I admit the examples of this are few in number, and often accidental rather than planned. Hong Kong, for example, does have country parks edge right up against high-rises — which has made hiking a popular activity amongst the city’s population. The lack of suburban sprawl also means that there is a lot of green space between the city’s dense satellite towns. This wasn’t a set policy by the Hong Kong government of course, as shown by the lack of public parks and green spaces in the city proper. Geography plays a role: if Hong Kong was not as hilly, I expect it would have far fewer protections for green space.

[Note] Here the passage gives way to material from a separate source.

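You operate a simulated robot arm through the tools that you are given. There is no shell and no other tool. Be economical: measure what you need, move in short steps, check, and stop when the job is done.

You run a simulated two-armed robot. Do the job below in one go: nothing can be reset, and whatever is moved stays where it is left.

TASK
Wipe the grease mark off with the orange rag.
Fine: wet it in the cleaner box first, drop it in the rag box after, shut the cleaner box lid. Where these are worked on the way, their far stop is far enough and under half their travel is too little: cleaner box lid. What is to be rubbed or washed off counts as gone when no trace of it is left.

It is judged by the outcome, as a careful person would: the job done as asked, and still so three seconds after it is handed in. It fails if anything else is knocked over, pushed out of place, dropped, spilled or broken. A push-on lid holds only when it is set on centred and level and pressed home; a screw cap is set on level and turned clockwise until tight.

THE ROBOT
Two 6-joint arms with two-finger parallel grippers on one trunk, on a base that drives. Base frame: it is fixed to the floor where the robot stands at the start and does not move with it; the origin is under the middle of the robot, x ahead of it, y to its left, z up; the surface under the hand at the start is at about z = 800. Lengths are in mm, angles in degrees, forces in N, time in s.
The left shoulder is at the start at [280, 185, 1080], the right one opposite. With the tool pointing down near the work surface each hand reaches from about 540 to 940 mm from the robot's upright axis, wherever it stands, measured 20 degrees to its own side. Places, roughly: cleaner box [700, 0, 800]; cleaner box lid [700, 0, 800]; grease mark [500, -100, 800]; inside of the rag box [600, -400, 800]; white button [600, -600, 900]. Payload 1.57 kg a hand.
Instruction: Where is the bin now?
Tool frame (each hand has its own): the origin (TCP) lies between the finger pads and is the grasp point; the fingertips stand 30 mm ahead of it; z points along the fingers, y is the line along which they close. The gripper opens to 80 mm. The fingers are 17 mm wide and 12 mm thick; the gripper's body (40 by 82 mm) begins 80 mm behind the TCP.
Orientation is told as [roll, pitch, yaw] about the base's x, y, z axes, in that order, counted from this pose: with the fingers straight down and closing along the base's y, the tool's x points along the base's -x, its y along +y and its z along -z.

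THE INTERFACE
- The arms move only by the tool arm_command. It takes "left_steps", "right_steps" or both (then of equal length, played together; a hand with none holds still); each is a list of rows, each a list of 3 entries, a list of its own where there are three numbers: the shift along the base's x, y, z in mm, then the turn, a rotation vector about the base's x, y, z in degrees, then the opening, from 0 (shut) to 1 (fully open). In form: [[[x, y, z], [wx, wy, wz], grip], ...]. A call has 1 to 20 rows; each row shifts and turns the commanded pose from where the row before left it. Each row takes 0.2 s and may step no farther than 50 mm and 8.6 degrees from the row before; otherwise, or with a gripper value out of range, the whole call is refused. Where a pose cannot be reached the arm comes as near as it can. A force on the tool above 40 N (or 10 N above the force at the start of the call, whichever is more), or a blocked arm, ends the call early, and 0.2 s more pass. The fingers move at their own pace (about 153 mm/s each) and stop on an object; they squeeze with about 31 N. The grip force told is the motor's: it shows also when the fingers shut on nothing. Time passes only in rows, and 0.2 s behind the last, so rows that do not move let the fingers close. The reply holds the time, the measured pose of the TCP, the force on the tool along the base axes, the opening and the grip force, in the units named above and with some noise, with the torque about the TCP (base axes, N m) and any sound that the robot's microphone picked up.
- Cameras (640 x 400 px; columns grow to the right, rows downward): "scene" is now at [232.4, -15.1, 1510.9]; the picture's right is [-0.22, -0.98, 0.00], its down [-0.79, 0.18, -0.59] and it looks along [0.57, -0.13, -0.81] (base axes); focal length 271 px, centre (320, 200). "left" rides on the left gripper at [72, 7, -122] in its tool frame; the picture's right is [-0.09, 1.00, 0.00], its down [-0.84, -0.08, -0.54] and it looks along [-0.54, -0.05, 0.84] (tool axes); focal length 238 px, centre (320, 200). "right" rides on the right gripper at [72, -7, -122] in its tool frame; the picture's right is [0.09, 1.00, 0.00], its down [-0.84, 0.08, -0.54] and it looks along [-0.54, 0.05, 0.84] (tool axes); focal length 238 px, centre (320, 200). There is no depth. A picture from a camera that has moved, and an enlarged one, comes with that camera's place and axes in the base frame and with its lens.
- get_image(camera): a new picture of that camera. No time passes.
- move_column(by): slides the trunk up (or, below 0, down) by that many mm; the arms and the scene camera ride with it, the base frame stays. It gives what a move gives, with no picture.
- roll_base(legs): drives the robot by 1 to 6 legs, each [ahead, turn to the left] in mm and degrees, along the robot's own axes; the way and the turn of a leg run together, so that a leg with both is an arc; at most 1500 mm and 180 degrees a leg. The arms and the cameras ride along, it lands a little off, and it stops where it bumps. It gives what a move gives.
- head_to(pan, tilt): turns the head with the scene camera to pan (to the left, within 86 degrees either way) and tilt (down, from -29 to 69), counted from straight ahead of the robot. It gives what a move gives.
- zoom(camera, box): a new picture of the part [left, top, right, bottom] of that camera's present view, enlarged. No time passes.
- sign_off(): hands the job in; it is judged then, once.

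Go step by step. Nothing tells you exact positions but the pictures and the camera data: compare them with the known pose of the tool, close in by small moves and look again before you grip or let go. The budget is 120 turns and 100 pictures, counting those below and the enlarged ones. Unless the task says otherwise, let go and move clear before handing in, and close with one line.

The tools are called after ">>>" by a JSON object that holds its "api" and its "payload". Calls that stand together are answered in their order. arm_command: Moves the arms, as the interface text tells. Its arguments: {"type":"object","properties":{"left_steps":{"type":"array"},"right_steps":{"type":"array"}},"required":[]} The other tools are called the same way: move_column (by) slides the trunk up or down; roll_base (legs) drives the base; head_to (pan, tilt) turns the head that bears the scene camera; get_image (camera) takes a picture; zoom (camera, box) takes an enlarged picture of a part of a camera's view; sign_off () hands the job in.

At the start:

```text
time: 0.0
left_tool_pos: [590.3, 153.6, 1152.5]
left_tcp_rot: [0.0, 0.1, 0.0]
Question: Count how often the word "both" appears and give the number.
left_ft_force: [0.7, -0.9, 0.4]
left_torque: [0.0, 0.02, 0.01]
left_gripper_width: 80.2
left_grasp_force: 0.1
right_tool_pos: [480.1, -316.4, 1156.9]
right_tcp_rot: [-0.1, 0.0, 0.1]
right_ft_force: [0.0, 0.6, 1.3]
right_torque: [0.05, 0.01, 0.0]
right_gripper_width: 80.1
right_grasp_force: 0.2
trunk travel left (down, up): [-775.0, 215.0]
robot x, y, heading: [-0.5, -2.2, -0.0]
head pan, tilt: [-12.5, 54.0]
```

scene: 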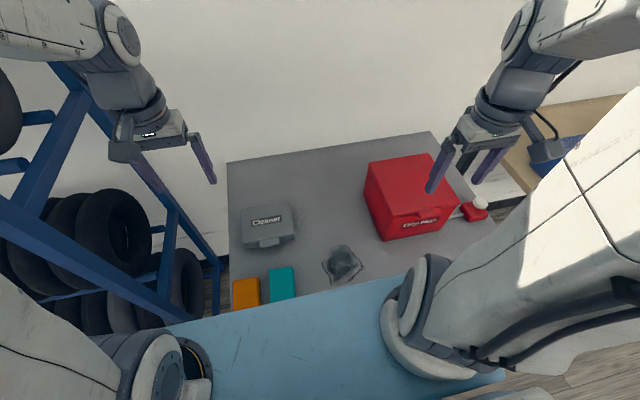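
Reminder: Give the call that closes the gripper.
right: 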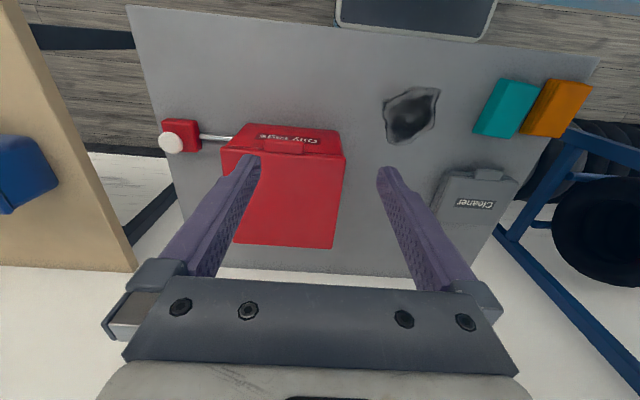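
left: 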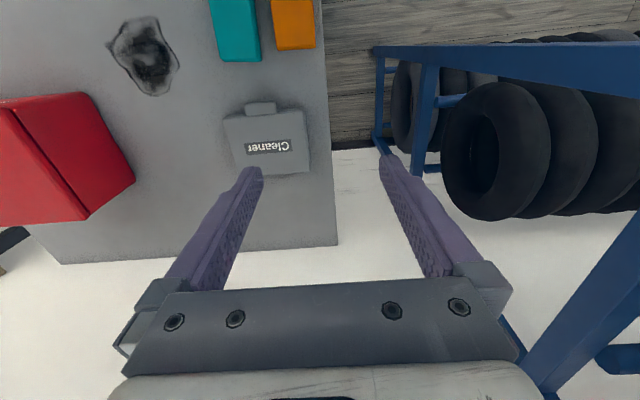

But it may provide a few lessons. One is to control suburban sprawl: rather than build low-rise housing that sprawls over a large area, instead build high-density complexes surrounded by protected wilderness, and served by good public transport.

Another step may be to force any development above a certain size to allot area for green space and recreation. Perhaps incentives can be given for different projects to combine their spaces, creating larger natural spaces within cities. The city of Kuala Lumpur, Malaysia is one that I see as having the potential to be the world’s first botanical city.

Why did Malaysia’s FELDA farm collectivism program work, as opposed to the abject failures of many Communist attempts?

Actually, many of the initial Communist land reform projects (and, indeed, land reform in general) actually succeeded. Breaking up the big farms and redistributing the land to smallholder farmers helped to increase yields and productivity. From there, cooperatives could be developed that provided a structure for smallholder farmers to work together.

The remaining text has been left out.